RRAS VPN cannot connect to remote client

James Edmonds 811 Reputation points
2022-03-16T15:59:16.557+00:00

Hi,

I have just deployed an always on VPN built on RRAS on a Server 2022 box.

The server has two NICs, VPN and LAN.
VPN is 172.16.1.6 with a gateway of 172.16.1.1 which is our external firewall and is used for incoming and outgoing connectivity for remote clients.
LAN is 10.0.1.57 with no gateway, but static routes for 10.0.0.0/24 and 10.0.1.0/24 pointing to 10.0.0.5 which is our internal router.

Clients are provided a 172.16.1.0/24 address from a static pool configured in RRAS.
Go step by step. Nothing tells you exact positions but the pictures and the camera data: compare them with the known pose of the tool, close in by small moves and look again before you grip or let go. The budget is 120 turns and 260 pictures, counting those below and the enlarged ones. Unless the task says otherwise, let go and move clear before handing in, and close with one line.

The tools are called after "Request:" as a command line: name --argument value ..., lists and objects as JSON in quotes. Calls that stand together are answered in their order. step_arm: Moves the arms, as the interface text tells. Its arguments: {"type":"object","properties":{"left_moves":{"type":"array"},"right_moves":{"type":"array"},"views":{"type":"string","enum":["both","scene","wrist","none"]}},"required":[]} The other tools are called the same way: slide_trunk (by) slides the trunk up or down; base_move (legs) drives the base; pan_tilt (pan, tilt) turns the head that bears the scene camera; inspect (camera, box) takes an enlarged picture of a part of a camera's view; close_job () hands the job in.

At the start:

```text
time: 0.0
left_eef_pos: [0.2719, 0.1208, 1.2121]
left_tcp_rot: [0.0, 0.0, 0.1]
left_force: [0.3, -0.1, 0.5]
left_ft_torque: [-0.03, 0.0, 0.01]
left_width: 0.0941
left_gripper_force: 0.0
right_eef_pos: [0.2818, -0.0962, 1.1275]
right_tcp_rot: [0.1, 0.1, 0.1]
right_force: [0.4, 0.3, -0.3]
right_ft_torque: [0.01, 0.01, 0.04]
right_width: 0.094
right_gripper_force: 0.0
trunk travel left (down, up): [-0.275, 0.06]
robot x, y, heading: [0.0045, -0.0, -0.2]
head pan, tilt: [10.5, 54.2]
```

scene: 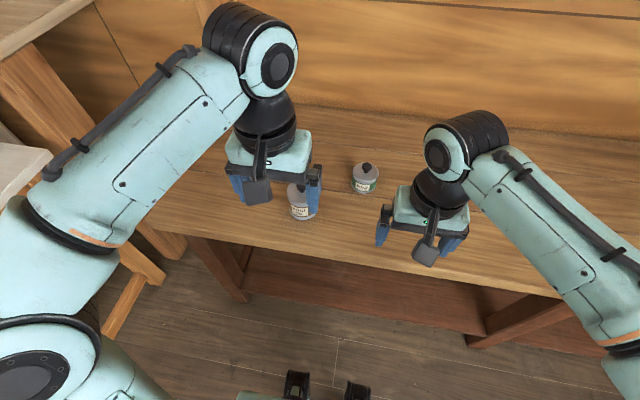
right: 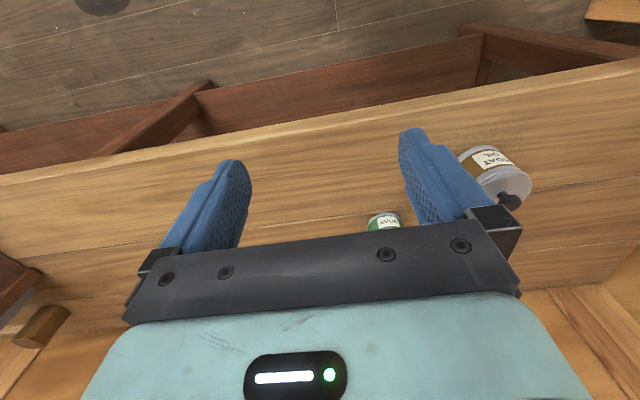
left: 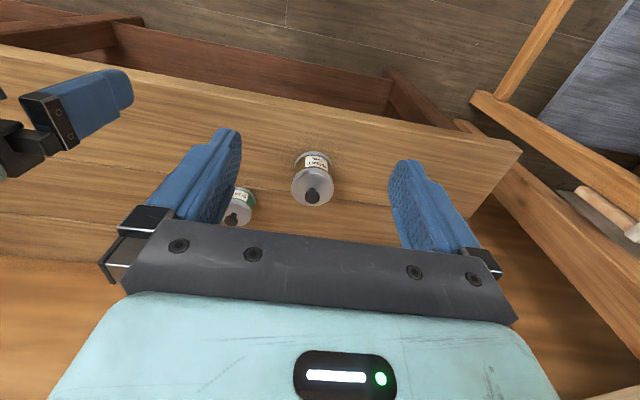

As it stands, remotely connected clients seem to be able to access internal resources as expected, but I am having trouble routing to these clients from an on premise device for remote management.
My routing gets as far as the RRAS server then fails to route out to the client.
Looking at the route table on the RRAS server, I see a route for the remote client IP of 172.16.1.15/32 with gateway of 172.16.1.15 and interface 172.16.1.10 (internal interface shown in RRAS console).

Pings and tracerts from the RRAS server to the remote client IP fail at the first hop. Given there is a route and the client can access internal resources, I'm struggling to understand why I can't route out to that device?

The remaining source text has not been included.